* [Written problem a]: Pull out the sentences of the text extract that run from "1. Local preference" through "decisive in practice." and give them unchanged.

* [Text extract]:
>>

When a BGP router receives multiple paths to the same prefix, it must select one to install in the routing table. BGP uses a multi-step path selection algorithm. The full algorithm has many steps, but in practice the most influential attributes are:

  1. Local preference (LOCAL_PREF) — set internally within an AS, not propagated to neighbours. Higher value is preferred. Used to prefer one transit provider or peer over another for outbound traffic.

  2. AS path length — shorter AS paths are generally preferred. Each ASN in the path counts as one hop. An operator can artificially lengthen a path (AS path prepending) to make a route less preferred by other networks.

  3. Origin type — routes learned from IGP (i) are preferred over EGP (e) over Incomplete (?). Mostly historical; rarely decisive in practice.

  4. MED (Multi-Exit Discriminator) — suggests to neighbours which entry point to use when multiple links connect the same two ASes. Only compared between paths from the same neighbouring AS.

  5. eBGP vs. iBGP — routes learned via eBGP are preferred over iBGP.

  6. IGP metric to next hop — when all else is equal, the route whose next-hop IP is closest (by IGP metric) wins.

ℹ️ Note: BGP is not a shortest-path protocol in the network-performance sense. A route with fewer AS hops may traverse longer physical distances, slower links, or more congested paths than a route with more AS hops. BGP path selection optimises for policy and AS-level topology, not latency or bandwidth. This is why traceroutes sometimes appear to take counterintuitive geographic paths.

How Route Announcements Propagate Across the Internet

BGP is not a real-time protocol — route changes propagate through the internet at the speed of BGP update processing and session maintenance, not instantaneously.

<<

* [Material provided]:
>>

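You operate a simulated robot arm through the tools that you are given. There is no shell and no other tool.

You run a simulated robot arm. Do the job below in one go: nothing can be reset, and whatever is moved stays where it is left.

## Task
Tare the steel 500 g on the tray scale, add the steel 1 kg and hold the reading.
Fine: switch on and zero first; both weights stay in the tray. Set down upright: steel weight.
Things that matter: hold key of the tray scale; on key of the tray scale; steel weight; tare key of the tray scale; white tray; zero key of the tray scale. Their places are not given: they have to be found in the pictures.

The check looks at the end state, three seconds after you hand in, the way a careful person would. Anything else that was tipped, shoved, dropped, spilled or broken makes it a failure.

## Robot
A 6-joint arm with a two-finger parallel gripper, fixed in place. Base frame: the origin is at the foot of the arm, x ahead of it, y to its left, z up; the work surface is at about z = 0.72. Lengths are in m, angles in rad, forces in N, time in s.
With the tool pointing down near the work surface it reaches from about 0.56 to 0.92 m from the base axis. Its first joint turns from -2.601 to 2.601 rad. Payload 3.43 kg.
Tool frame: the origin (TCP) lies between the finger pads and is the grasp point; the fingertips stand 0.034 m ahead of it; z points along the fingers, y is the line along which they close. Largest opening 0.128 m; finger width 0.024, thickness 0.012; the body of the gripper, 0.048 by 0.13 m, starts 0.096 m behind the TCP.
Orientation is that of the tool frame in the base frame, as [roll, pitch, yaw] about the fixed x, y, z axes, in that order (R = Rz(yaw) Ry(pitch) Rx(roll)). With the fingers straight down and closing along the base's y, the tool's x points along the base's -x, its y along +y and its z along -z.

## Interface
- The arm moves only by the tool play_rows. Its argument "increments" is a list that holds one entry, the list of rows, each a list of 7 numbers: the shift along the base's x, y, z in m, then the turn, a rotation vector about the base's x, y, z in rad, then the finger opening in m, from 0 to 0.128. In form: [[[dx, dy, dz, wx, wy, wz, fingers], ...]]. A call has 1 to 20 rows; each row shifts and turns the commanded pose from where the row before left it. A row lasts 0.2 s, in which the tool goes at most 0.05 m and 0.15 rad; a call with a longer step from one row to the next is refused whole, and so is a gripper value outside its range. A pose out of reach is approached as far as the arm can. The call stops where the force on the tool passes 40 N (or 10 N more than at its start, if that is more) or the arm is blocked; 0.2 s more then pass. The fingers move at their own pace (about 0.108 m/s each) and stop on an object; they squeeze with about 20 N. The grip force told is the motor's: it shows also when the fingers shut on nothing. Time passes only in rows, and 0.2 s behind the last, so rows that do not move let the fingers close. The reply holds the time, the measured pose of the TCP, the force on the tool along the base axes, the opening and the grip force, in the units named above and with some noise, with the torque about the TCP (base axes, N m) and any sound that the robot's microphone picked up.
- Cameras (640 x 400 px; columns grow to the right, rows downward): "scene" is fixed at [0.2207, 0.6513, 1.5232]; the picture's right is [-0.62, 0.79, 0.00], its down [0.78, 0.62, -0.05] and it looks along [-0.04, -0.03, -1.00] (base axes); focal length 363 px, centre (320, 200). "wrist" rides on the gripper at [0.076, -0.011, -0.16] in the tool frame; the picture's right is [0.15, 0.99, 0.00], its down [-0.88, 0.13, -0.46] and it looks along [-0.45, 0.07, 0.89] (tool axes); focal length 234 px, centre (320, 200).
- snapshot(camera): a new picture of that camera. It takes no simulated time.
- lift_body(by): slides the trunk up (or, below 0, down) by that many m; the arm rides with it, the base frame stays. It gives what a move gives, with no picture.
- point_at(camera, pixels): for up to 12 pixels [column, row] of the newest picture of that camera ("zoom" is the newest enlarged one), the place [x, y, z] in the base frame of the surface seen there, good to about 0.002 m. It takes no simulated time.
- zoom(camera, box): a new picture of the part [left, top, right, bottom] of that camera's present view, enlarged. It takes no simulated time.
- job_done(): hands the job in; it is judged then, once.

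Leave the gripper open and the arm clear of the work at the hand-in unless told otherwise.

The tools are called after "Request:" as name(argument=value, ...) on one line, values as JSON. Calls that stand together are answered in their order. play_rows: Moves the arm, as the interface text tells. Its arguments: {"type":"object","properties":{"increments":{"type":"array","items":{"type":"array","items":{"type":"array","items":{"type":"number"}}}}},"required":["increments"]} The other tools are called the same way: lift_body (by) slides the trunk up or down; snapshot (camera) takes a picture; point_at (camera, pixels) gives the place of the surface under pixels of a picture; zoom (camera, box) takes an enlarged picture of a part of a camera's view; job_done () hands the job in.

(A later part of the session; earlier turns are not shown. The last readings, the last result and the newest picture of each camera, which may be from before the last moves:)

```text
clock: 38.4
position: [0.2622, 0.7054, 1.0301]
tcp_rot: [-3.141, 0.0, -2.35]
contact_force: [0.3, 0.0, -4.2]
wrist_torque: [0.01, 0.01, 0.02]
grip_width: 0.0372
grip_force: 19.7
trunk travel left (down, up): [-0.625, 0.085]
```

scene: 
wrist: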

<<

* [Written problem b]: Nothing outside the span should appear: copy exactly from the line with "You run a simulated" through the line with "Tool frame: the".

* [Exercise answer a]:
1. Local preference (LOCAL_PREF) — set internally within an AS, not propagated to neighbours. Higher value is preferred. Used to prefer one transit provider or peer over another for outbound traffic.

  2. AS path length — shorter AS paths are generally preferred. Each ASN in the path counts as one hop. An operator can artificially lengthen a path (AS path prepending) to make a route less preferred by other networks.

  3. Origin type — routes learned from IGP (i) are preferred over EGP (e) over Incomplete (?). Mostly historical; rarely decisive in practice.

* [Exercise answer b]:
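You run a simulated robot arm. Do the job below in one go: nothing can be reset, and whatever is moved stays where it is left.

## Task
Tare the steel 500 g on the tray scale, add the steel 1 kg and hold the reading.
Fine: switch on and zero first; both weights stay in the tray. Set down upright: steel weight.
Things that matter: hold key of the tray scale; on key of the tray scale; steel weight; tare key of the tray scale; white tray; zero key of the tray scale. Their places are not given: they have to be found in the pictures.

The check looks at the end state, three seconds after you hand in, the way a careful person would. Anything else that was tipped, shoved, dropped, spilled or broken makes it a failure.

## Robot
A 6-joint arm with a two-finger parallel gripper, fixed in place. Base frame: the origin is at the foot of the arm, x ahead of it, y to its left, z up; the work surface is at about z = 0.72. Lengths are in m, angles in rad, forces in N, time in s.
With the tool pointing down near the work surface it reaches from about 0.56 to 0.92 m from the base axis. Its first joint turns from -2.601 to 2.601 rad. Payload 3.43 kg.
Tool frame: the origin (TCP) lies between the finger pads and is the grasp point; the fingertips stand 0.034 m ahead of it; z points along the fingers, y is the line along which they close. Largest opening 0.128 m; finger width 0.024, thickness 0.012; the body of the gripper, 0.048 by 0.13 m, starts 0.096 m behind the TCP.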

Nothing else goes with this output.